Today Is My Daughter's Birthday...Today is my daughter's birthday.
I can remember, almost as if it were yesterday, this day, nearly two decades ago, when I was blessed to witness the miracle of her birth. I even got to see her before her mother, and I remember her taking her very first breath on this earth. Maybe as a result of that unique experience (I wasn't present in the delivery room for the birth of my other children), we had always enjoyed a special bond, over and beyond the magical relationship which often links fathers and their daughters.

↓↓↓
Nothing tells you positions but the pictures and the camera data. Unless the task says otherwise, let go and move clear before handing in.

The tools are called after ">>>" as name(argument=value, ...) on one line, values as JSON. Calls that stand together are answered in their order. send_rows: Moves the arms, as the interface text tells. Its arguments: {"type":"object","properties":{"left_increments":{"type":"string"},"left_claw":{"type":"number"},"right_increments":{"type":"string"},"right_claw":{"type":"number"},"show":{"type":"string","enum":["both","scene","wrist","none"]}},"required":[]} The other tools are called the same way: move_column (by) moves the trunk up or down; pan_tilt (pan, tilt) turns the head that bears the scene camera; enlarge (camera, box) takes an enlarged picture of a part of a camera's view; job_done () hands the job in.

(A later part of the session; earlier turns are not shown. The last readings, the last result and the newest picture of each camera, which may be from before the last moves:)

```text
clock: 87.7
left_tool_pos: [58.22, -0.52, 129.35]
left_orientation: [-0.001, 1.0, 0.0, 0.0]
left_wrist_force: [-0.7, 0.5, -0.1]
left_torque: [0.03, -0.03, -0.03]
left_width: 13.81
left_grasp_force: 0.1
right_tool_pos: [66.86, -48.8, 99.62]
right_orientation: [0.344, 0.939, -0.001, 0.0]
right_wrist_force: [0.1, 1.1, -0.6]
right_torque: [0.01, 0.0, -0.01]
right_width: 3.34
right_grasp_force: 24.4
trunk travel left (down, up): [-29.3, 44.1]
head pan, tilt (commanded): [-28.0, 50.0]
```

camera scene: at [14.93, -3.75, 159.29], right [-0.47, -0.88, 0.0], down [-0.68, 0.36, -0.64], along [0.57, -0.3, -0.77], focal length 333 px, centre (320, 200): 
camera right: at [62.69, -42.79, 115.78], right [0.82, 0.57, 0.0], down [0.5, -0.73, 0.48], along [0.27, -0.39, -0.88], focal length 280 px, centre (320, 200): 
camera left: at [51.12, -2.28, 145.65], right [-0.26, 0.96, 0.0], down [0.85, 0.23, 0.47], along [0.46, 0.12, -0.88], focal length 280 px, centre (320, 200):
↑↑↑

I remember the joy I always felt when I would hold her little hand and proudly walk her to school many, many years ago. Or how she would brighten my day , years later, every time she would come to my office to eat her lunch with me (my office was a short walk from her school at that time). And more recently, I remember how, when I would be working late at night in my study, and she would be up late studying for a test or just preparing herself for the following school day, she would bring me a nice cup of tea and we would chit chat together or amuse ourselves by reciting verbatim the dialog of our favorite movies.
Today is my daughter's birthday. It is a day when we should be celebrating, with joy, the blessing that she is, the young woman that she has become.
Instead, because her mother has decided that I should be punished for having had the nerve to break free from her web of manipulation and deceit, my daughter cannot celebrate even the smallest part of her birthday with her Dad. As in the past, my cards and emails will be ignored and go unanswered.
It is apparently far more important for a mother who did have a relationship with her father to deprive her own daughter of enjoying a relationship with her Dad. It is apparently more important for a mother who continues to enjoy a relationship with her sisters to deprive her daughter from enjoying a relationship with her only sister because that sister is in contact with their Dad...
Whatever the reasons that lead parents to separate, is it really necessary to use your children as a weapon to get back at the other parent? Is it really too much to realize and accept that, with very few exceptions, children of all ages can only benefit from an active, loving relationship with BOTH parents?
If you're a parent engaged in that sort of behavior (and you know who you are!), then I beg you, beg you, to please stop. Is revenge really so sweet that it's worth the emotional well-being of your child or children? Remember that no one is 100% right or 100% wrong in any disagreement so, chances are that you're not as blameless as you may have convinced yourself. Besides, there are countless other, more positive ways, to express your dissatisfaction without involving your innocent children.
And if you're a child who, for reasons which you know deep down are not your own, has been convinced by one of your parents that you should have nothing to do with your other parent, then I'm begging you as well to please, please reconsider. If, prior to the conflict between your parents, you had a good relationship with the parent you're discouraged from now having contact with, chances are that your parent is grieving your absence from their life and you are missing out on precious years together. Ask anyone who has suffered the loss of a parent through bereavement if they don't think the years they had together weren't precious...
Not every parent knows the "right" words or approach to reconnect with you under these circumstances. But that doesn't mean that they don't love you, miss you and grieve your absence from their lives. Please give them a chance, if you can safely do so, and reach out to them. At the very least, give them a sign, no matter how small, that you're not entirely lost to them. You have no idea how that little sign may be what they need today to hang in there and to persevere in trying to free you from the selfish grip of your other parent.
Many of us who participate in this Experience Group are parents who have have spent year after year waiting and hoping to reconnect with a loved child. If you are an alienated child (of any age), you can help yourself, and ultimately BOTH your parents, by keeping the lines of communication open between yourself and each parent. You did not create the situation you find yourself in, but you can certainly contribute to resolving it by reaching out to your alienated parent whenever you can. Today. Please.
Many parents here in this Group will thank you for even the smallest of gestures and, hopefully, you will not have to spend another one-sided birthday as my daughter did today.
Life is too short. Please don't waste another moment of it.